What I want to note about this logic is that it neatly explains why nuclear disarmament is so hard: nuclear weapons are, in a deterrence scenario, both necessary and useless. Necessary, because your nuclear arsenal is the only thing which can deter an enemy with nuclear weapons, but that very deterrence renders the weapons useless in the sense that you are trying to avoid any scenario in which you use them. If one side unilaterally disarmed, nuclear weapons would suddenly become useful – if only one side has them, well, they are the “absolute” weapon, able to make up for essentially any deficiency in conventional strength – and once useful, they would be used. Humanity has never once developed a useful weapon they would not use in extremis; and war is the land of in extremis.
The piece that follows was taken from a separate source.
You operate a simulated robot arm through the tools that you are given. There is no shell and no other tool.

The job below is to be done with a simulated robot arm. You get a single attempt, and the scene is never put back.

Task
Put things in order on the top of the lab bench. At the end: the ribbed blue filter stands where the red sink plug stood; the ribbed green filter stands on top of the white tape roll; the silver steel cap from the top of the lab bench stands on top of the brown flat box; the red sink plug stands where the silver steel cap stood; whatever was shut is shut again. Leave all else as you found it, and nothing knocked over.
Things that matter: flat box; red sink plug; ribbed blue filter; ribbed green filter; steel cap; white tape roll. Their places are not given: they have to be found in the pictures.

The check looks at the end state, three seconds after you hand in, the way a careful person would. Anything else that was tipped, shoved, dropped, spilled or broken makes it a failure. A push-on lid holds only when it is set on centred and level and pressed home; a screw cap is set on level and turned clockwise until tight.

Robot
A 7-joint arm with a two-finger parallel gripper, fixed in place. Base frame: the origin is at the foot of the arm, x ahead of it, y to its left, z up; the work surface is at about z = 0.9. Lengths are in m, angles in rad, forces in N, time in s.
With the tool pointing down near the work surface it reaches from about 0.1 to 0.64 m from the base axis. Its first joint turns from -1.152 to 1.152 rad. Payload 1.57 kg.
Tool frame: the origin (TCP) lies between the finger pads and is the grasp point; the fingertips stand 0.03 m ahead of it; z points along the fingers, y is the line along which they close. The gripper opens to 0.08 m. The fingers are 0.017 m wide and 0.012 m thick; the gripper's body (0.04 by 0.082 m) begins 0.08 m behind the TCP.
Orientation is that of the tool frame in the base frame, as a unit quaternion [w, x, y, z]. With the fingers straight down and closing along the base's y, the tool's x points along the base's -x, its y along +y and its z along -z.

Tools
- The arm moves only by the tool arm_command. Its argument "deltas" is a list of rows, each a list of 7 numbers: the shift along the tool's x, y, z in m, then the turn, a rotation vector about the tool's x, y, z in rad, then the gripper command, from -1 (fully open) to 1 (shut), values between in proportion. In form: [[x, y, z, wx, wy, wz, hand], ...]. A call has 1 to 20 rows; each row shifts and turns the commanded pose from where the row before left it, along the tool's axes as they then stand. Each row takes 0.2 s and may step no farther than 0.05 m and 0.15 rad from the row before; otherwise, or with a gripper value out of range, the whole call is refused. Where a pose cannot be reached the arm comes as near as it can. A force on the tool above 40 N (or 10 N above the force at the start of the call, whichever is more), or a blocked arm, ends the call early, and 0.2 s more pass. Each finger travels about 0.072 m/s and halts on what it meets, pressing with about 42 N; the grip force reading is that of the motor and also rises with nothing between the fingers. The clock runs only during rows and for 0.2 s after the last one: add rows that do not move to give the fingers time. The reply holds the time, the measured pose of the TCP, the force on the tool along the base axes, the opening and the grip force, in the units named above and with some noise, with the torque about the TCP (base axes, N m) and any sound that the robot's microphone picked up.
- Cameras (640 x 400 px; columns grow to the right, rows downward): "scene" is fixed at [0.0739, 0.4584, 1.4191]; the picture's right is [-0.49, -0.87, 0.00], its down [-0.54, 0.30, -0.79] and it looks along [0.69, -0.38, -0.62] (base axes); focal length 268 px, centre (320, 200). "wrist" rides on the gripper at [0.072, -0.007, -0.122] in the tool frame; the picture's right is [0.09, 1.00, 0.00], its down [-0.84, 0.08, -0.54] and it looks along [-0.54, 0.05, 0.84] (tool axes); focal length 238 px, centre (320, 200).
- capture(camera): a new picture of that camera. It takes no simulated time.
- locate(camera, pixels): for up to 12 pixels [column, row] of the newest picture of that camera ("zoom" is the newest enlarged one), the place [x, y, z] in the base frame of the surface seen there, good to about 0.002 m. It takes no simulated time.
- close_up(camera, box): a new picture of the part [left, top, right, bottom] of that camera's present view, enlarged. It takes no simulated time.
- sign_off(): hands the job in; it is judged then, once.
Thus the absurd-sounding conclusion to fairly solid chain of logic: to avoid the use of nuclear weapons, you have to build so many nuclear weapons that it is impossible for a nuclear-armed opponent to destroy them all in a first strike, ensuring your second-strike lands. You build extra missiles for the purpose of not having to fire them.
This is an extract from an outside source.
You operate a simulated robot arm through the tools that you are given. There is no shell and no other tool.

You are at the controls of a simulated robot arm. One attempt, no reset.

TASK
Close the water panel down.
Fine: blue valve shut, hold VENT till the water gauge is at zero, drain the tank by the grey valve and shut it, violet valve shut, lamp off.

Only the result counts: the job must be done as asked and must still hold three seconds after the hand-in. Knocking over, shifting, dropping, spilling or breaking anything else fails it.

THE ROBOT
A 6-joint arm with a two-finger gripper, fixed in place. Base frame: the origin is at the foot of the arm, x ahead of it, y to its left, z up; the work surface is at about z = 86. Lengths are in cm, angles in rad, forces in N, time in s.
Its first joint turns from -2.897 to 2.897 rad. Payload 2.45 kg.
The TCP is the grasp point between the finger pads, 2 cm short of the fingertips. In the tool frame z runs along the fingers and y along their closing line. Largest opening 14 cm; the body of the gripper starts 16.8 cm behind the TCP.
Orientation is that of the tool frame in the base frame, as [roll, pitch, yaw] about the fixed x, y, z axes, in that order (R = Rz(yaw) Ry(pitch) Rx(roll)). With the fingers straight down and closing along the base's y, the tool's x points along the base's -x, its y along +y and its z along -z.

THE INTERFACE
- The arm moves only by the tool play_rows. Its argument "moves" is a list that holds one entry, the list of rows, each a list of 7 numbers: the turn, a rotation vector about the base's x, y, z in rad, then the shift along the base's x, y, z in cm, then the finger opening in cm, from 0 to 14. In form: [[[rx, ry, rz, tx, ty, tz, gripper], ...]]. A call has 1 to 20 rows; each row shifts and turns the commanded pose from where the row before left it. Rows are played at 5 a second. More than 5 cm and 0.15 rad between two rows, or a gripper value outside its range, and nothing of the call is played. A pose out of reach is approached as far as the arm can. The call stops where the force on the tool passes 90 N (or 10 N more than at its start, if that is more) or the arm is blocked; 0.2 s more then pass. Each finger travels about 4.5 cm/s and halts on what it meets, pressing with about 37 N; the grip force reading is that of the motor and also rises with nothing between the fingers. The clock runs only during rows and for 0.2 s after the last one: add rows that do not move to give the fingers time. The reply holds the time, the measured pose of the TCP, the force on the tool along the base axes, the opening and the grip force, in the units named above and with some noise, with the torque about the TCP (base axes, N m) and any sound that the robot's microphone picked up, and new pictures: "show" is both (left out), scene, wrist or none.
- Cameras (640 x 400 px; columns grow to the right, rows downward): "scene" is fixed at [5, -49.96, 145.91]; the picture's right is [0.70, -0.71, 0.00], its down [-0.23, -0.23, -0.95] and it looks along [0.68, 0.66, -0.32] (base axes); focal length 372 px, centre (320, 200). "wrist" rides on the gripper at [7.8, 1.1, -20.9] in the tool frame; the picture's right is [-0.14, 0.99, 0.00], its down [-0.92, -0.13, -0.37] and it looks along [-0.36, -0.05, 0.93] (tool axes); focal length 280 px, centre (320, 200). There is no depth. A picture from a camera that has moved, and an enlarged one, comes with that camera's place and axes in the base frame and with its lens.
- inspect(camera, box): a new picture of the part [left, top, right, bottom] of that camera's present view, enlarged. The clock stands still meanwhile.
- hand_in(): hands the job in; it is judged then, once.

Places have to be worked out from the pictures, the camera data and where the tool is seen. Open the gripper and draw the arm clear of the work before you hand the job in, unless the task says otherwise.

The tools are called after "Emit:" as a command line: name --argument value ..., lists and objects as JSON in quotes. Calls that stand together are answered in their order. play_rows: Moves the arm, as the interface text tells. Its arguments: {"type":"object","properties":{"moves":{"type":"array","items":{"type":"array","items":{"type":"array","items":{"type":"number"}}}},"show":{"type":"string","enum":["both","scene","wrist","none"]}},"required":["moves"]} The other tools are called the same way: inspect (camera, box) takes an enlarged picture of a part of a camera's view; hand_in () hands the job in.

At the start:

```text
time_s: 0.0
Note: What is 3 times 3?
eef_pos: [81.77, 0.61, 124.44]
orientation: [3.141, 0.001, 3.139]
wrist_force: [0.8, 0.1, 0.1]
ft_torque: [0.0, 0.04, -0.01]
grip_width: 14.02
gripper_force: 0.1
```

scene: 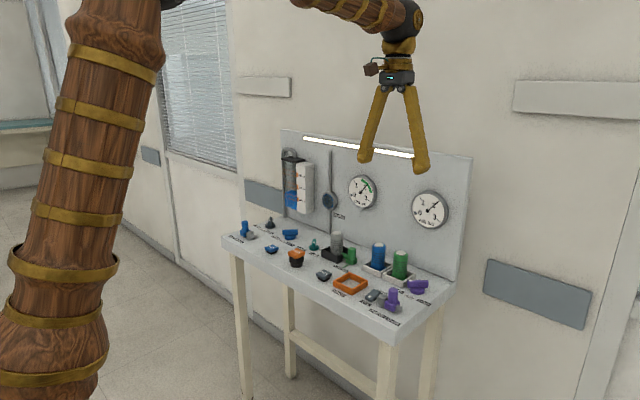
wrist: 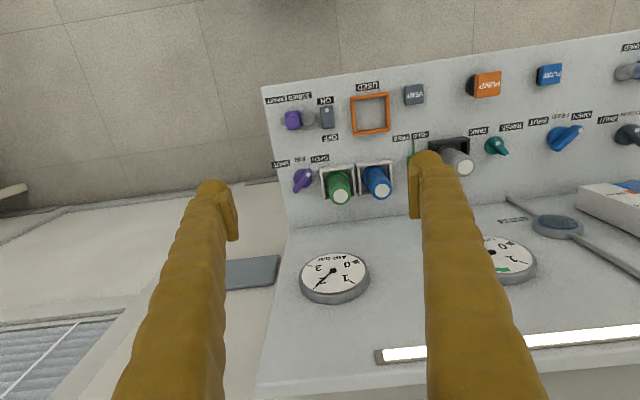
(I should note here that these concerns were not the only things driving the US and USSR’s buildup of nuclear weapons. Often politics and a lack of clear information contributed as well. In the 1960s, US fears of a “missile gap” – which were unfounded and which many of the politicians pushing them knew were unfounded – were used to push for more investment in the US’s nuclear arsenal despite the United States already having at that time a stronger position in terms of nuclear weapons. In the 1970s and 1980s, the push for the development of precision guidance systems – partly driven by inter-agency rivalry in the USA and not designed to make a first strike possible – played a role in the massive Soviet nuclear buildup in that period; the USSR feared that precision systems might be designed for a “counter-force” first strike (that is a first strike targeting Soviet nuclear weapons themselves) and so built up to try to have enough missiles to ensure survivable second strike capability. This buildup, driven by concerns beyond even deterrence did lead to absurdities: when the SIOP (“Single Integrated Operational Plan”) for a nuclear war was assessed by General George Lee Butler in 1991, he declared it, “the single most absurd and irresponsible document I had ever reviewed in my life”. Having more warheads than targets had lead to the assignment of absurd amounts of nuclear firepower on increasingly trivial targets.)
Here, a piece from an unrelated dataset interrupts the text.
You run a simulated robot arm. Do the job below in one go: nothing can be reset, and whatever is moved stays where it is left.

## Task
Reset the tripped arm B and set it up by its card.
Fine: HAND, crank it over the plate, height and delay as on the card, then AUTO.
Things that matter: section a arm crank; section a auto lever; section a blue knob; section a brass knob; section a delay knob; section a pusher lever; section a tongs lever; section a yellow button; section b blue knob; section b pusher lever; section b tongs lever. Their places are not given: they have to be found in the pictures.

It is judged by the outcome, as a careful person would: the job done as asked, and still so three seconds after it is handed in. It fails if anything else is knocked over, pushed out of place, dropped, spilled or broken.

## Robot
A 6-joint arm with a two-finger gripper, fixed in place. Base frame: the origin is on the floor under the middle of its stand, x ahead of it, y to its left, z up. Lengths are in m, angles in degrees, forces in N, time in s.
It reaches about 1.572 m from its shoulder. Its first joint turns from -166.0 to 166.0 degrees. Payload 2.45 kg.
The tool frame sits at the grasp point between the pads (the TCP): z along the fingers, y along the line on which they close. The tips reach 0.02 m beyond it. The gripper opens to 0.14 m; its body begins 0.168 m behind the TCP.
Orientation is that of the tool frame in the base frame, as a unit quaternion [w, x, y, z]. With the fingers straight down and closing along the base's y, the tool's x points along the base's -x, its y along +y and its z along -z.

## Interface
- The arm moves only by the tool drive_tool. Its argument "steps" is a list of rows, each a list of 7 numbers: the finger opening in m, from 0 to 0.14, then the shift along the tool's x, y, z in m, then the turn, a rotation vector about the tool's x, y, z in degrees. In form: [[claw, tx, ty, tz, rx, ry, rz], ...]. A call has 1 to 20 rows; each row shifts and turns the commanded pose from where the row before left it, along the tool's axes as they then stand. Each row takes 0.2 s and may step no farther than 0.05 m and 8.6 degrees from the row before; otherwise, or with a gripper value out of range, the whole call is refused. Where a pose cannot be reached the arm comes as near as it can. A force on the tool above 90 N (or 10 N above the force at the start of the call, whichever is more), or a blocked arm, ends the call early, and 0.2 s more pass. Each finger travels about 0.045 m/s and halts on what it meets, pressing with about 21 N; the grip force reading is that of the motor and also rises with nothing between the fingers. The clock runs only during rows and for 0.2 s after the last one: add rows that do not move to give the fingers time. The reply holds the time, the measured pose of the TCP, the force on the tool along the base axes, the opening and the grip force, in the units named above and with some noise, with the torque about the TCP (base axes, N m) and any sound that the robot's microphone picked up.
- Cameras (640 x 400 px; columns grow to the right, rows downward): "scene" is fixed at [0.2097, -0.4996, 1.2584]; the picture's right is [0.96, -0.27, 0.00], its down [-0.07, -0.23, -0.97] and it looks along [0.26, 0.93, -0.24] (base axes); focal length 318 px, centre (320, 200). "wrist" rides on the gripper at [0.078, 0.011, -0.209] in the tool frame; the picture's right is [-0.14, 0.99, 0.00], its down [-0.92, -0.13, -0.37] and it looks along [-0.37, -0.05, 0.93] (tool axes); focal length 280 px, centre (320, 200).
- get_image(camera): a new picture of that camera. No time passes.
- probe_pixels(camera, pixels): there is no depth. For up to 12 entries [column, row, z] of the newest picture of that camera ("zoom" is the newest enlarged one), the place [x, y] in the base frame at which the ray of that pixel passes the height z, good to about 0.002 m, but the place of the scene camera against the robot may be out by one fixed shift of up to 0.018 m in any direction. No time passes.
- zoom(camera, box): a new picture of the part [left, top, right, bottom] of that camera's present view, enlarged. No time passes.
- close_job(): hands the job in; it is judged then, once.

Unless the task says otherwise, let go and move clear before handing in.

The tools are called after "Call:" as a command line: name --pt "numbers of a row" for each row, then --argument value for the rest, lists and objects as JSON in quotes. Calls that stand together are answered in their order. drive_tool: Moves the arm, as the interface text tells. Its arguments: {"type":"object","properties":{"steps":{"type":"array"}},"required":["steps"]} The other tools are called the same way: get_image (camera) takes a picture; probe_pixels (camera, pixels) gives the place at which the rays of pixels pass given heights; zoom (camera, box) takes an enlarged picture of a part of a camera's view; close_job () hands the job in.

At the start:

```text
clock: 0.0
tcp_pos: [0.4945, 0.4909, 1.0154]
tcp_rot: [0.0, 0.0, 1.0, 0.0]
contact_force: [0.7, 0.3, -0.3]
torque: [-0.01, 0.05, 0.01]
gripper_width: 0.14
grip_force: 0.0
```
All of this theory eventually filtered into American policy making in the form of “mutually assured destruction” (initially phrased as “assured destruction” by Secretary of Defense Robert McNamara in 1964). The idea here was, as we have laid out, that US nuclear forces would be designed to withstand a first nuclear strike still able to launch a retaliatory second strike of such scale that the attacker would be utterly destroyed; by doing so it was hoped that one would avoid nuclear war in general. Because different kinds of systems would have different survivability capabilities, it also led to procurement focused on a nuclear “triad” with nuclear systems split between land-based ICBMs in hardened silos, forward-deployed long-range bombers operating from bases in Europe and nuclear-armed missiles launched from submarines which could lurk off an enemy coast undetected. The idea here is that with a triad it would be impossible for an enemy to assure themselves that they could neutralize all of these systems, which assures the second strike, which assures the destruction, which deters the nuclear war you don’t want to have in the first place.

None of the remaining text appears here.